Multi-app vs Single App Strategy – Swiggy & Zomato
The success of digital products directly relies on how strong of a recall they can build in user’s minds. It’s also one of the most difficult parts to get right – ‘How can we be the app that the user opens whenever this specific need arises?’ This critical decision happens at the phone’s operating system level, where users mentally associate specific needs with specific apps. This bifurcation of intent at the OS level is a fundamental aspect of how humans interact with their digital tools.
Think about it: when you need to order dinner, you search for a food delivery app. When you need groceries, you search for a grocery app. This mental mapping of distinct needs to distinct solutions is deeply ingrained in human problem-solving behavior.
Contrasting approaches of Swiggy & Zomato
This psychological pattern makes Swiggy and Zomato’s contrasting strategies particularly interesting. Zomato operates separate apps for different services (Zomato for food, Blinkit for groceries), while Swiggy combines multiple services (food delivery, Instamart for groceries, Genie for package delivery) within a single app.

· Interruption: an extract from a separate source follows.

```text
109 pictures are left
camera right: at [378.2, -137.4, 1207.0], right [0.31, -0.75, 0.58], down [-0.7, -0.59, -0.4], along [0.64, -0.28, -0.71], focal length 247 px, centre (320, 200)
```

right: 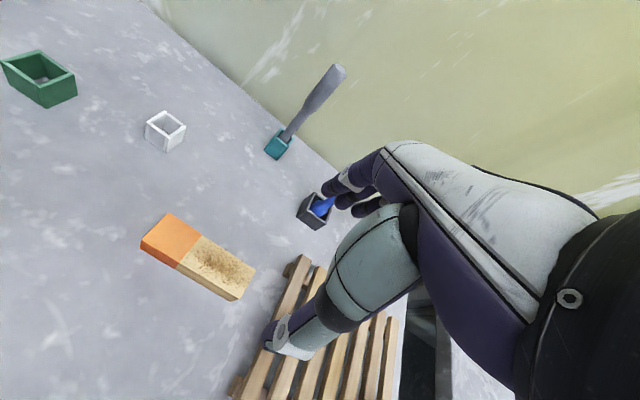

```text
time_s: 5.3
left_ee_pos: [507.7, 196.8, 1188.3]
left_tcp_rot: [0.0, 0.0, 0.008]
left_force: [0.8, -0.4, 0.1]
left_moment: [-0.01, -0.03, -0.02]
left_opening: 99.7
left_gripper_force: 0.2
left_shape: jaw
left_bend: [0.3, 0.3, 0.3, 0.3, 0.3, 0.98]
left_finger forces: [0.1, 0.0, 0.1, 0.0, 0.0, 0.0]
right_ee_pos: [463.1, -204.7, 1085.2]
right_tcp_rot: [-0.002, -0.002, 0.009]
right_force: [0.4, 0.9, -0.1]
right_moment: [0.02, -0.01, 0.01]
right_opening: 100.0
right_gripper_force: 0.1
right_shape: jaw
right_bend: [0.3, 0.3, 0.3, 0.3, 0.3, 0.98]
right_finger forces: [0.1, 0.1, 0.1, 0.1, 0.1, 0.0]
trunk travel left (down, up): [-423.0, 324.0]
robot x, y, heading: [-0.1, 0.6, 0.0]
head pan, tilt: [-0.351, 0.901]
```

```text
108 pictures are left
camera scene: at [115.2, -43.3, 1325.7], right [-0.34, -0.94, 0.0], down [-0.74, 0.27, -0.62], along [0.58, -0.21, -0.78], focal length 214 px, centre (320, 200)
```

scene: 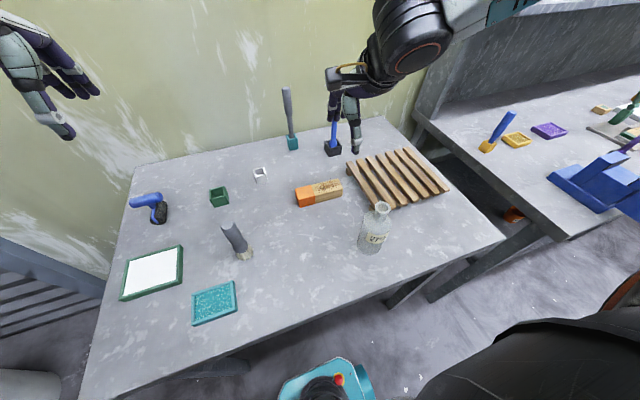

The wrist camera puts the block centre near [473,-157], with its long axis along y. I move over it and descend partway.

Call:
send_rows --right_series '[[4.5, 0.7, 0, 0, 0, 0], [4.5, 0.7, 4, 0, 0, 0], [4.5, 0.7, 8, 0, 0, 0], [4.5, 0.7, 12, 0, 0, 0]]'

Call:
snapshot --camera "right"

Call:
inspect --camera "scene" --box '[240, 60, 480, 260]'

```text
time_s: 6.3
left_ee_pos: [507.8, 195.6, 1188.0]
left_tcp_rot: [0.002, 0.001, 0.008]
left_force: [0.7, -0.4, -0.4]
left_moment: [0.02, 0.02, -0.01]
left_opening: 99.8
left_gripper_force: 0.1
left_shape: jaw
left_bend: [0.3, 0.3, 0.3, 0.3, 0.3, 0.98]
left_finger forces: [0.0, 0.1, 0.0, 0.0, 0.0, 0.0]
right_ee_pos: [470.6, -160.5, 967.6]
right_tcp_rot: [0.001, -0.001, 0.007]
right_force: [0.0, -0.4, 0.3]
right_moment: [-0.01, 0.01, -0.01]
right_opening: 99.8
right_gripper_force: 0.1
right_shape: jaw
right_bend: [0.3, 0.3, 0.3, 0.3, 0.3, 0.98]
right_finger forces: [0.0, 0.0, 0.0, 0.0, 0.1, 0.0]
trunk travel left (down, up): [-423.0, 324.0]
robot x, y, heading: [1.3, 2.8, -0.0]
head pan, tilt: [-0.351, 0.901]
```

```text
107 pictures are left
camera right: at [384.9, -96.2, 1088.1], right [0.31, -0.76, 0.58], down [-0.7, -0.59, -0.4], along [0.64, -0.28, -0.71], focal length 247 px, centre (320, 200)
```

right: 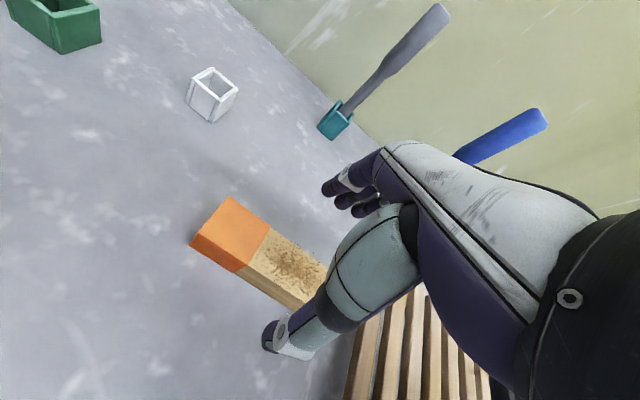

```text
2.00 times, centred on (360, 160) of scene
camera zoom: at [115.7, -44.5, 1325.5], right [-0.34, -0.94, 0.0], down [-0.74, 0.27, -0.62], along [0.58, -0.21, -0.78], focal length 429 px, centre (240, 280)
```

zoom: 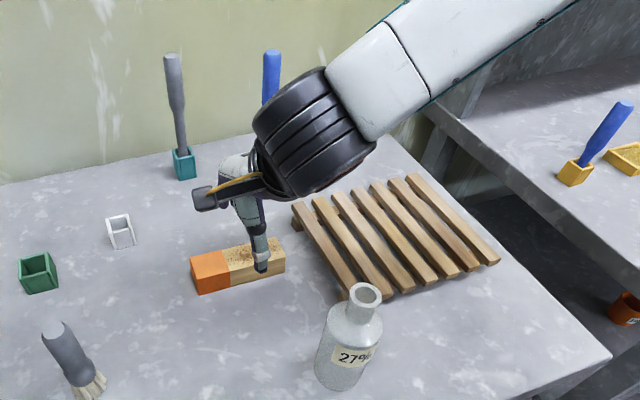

The key challenge for Swiggy’s approach isn’t about app quality - it’s about fighting against the natural bifurcation of intent. Once users have launched the same app for three different needs, they must then make a secondary choice within a non-system UI to select their actual intent. This creates an additional cognitive load that doesn’t exist when the bifurcation happens at the OS level – as in the case of Zomato where you naturally search for a different app for food delivery, groceries or, now the newly launched District app for entertainment.
The user’s mental model
This insight suggests we’re likely to see more users in the [Zomato + Blinkit] or [Zomato + Zepto] buckets than exclusively in the [Swiggy] bucket. Not because of any inherent issues with Swiggy’s app, but because humans naturally prefer to map distinct problems to distinct solutions.

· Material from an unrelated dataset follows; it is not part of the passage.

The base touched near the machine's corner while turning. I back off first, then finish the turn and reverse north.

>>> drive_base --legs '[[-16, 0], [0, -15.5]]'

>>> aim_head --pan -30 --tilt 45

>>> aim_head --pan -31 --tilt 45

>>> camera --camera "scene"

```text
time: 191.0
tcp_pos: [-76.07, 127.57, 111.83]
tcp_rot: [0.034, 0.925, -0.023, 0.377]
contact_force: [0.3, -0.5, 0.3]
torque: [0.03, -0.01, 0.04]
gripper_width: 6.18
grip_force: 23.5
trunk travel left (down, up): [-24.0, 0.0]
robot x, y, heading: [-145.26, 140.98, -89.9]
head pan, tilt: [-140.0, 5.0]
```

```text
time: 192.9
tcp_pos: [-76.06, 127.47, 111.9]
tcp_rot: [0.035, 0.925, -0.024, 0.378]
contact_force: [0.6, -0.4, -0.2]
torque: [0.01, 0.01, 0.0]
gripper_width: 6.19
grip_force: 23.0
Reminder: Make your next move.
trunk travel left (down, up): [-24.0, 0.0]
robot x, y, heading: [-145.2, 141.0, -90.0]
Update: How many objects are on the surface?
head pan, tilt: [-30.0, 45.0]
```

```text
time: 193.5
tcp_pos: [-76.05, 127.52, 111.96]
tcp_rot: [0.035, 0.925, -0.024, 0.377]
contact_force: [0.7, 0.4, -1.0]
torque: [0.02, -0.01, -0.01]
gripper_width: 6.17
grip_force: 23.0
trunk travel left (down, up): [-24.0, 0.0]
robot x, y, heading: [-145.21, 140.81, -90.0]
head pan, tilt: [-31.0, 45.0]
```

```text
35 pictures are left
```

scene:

The cognitive process is cleaner when:
- User needs food → Searches for Zomato
- User needs groceries → Searches for Blinkit
Rather than:
- User needs something → Opens Swiggy → Decides between food/groceries/delivery
While a super-app strategy offers clear business benefits like reduced customer acquisition costs and cross-selling opportunities, it faces the fundamental challenge of working against users’ natural problem-solving patterns. The bifurcation of intent at the OS level is not just a UI preference - it’s a reflection of how humans naturally categorize and solve different types of problems. This is why it’s important to make products connect with a very clear JTBD (user need) and build out the product’s brand messaging around that one need. Swiggy leadership in recent times has spoken about how they are in the business of delivering small conveniences to their users. Not specifically food delivery or grocery delivery.

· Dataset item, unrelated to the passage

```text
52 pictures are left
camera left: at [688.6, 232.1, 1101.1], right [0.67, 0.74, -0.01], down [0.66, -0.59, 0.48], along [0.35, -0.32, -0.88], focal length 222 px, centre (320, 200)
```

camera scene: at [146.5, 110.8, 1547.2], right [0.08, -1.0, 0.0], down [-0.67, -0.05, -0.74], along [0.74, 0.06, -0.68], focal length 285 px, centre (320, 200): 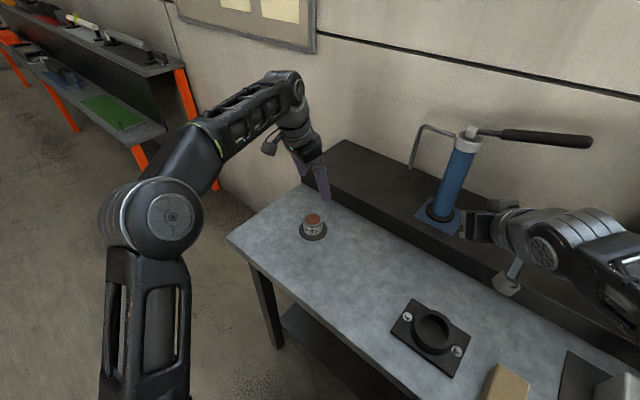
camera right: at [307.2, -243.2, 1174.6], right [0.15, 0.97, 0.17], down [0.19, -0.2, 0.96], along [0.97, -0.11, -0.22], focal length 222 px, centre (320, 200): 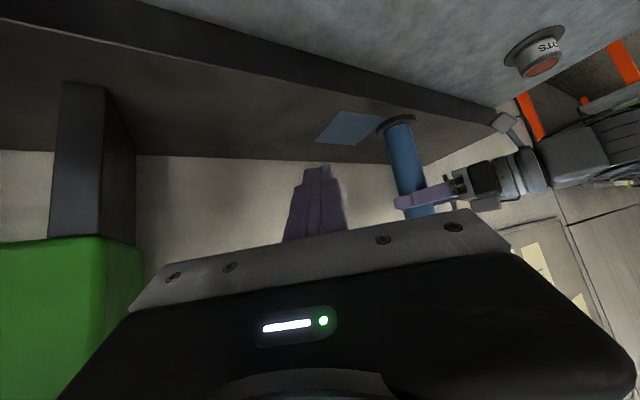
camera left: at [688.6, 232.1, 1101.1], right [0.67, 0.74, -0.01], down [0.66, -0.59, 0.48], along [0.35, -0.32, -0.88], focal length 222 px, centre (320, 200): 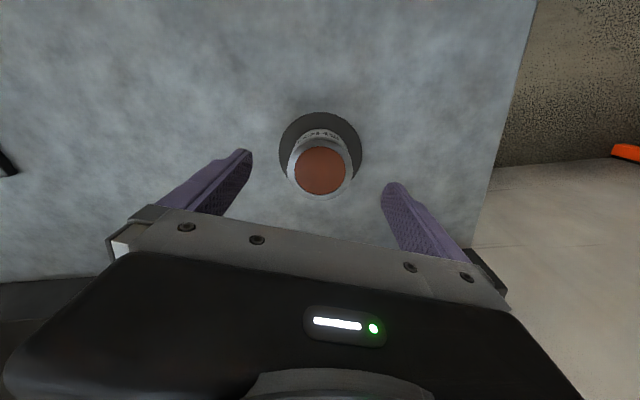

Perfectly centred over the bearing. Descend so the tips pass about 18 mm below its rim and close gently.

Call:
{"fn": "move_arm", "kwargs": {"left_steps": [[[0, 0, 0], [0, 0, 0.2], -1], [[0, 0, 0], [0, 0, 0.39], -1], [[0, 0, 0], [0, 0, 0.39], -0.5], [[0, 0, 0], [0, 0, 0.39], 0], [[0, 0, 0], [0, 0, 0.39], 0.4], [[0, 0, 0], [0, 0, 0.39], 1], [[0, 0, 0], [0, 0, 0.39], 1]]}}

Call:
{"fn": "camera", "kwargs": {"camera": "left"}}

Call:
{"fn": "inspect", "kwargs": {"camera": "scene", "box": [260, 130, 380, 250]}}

While this is a great brand mission, users in the moment of a sharp need don’t quite function that way. Products are at the behest of extremely sharp recalls. And great recalls are built on specificity.
Looking forward
This understanding of intent bifurcation suggests that the success of digital services might increasingly depend on how well they align with users’ natural mental models for problem-solving. While integration and convenience matter, the fundamental human preference for matching distinct problems with distinct solutions remains a powerful force in shaping user behavior.